Hi,
On 2020-04-29 10:50:54 +0200, Laurenz Albe wrote:
On Wed, 2020-04-29 at 08:54 +0200, Marc Rechté wrote:
I am trying to figure out the recommended settings for a PG dedicated
machine regarding NUMA.
I assume that the shared buffers are using Huge Phages only. Please
correct if I am wrong:
1) postgres is started with numactl --interleave=all, in order to spread
memory pages evenly on nodes.
2) wm.swappiness is left to the default 60 value, because Huge Pages
never swap, and we wish the idle backend to be swapped out if necessary.
3) vm.zone_reclaim_mode = 0. I am not sure it is the right choice.
4) kernel.numa_balancing = 1. Only if it is confirmed that it will not
affect postgres, because started with the interleave policy.
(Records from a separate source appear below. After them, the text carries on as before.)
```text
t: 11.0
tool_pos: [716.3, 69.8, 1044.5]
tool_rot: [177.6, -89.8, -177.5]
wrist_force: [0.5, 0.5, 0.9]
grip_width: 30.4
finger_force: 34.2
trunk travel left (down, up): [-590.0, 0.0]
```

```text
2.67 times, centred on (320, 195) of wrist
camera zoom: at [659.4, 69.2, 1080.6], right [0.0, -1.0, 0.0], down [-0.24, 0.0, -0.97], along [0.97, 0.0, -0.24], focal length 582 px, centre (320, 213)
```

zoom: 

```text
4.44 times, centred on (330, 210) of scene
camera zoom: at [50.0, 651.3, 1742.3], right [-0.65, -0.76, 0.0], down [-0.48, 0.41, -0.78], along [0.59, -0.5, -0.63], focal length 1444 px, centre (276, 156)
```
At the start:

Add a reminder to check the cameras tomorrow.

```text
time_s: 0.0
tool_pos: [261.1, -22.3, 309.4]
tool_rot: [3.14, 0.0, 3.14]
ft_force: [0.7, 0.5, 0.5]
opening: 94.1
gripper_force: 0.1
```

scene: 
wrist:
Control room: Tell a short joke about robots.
I am not the top expert on this, but as far as I can tell:
- Disabling NUMA is good if you want to run a single database cluster
on the machine that should use all resources.
If you want to run several clusters that share the resources, leaving
NUMA support enabled might be the better thing to do.
- If you can, disable NUMA in the BIOS, on as low a level as possible.
I am doubtful that that's generally going to be beneficial. I think the
strategy of starting postgres with interleave is probably a better
answer.
- Andres
Thanks for answers. Further readings make me think that we should *not*
start postgres with numactl --interleave=all: this may have counter
productive effect on backends anon memory (heap, stack). IMHO, what is
important is to use Huge Pages for shared buffers: they are allocated
(reserved) by the kernel at boot time and spread evenly on all nodes. On
top of that they never swap.
My (temp) conclusions are following:
vm.zone_reclaim_mode = 0
kernel.numa_balancing = 0 (still not sure with that choice)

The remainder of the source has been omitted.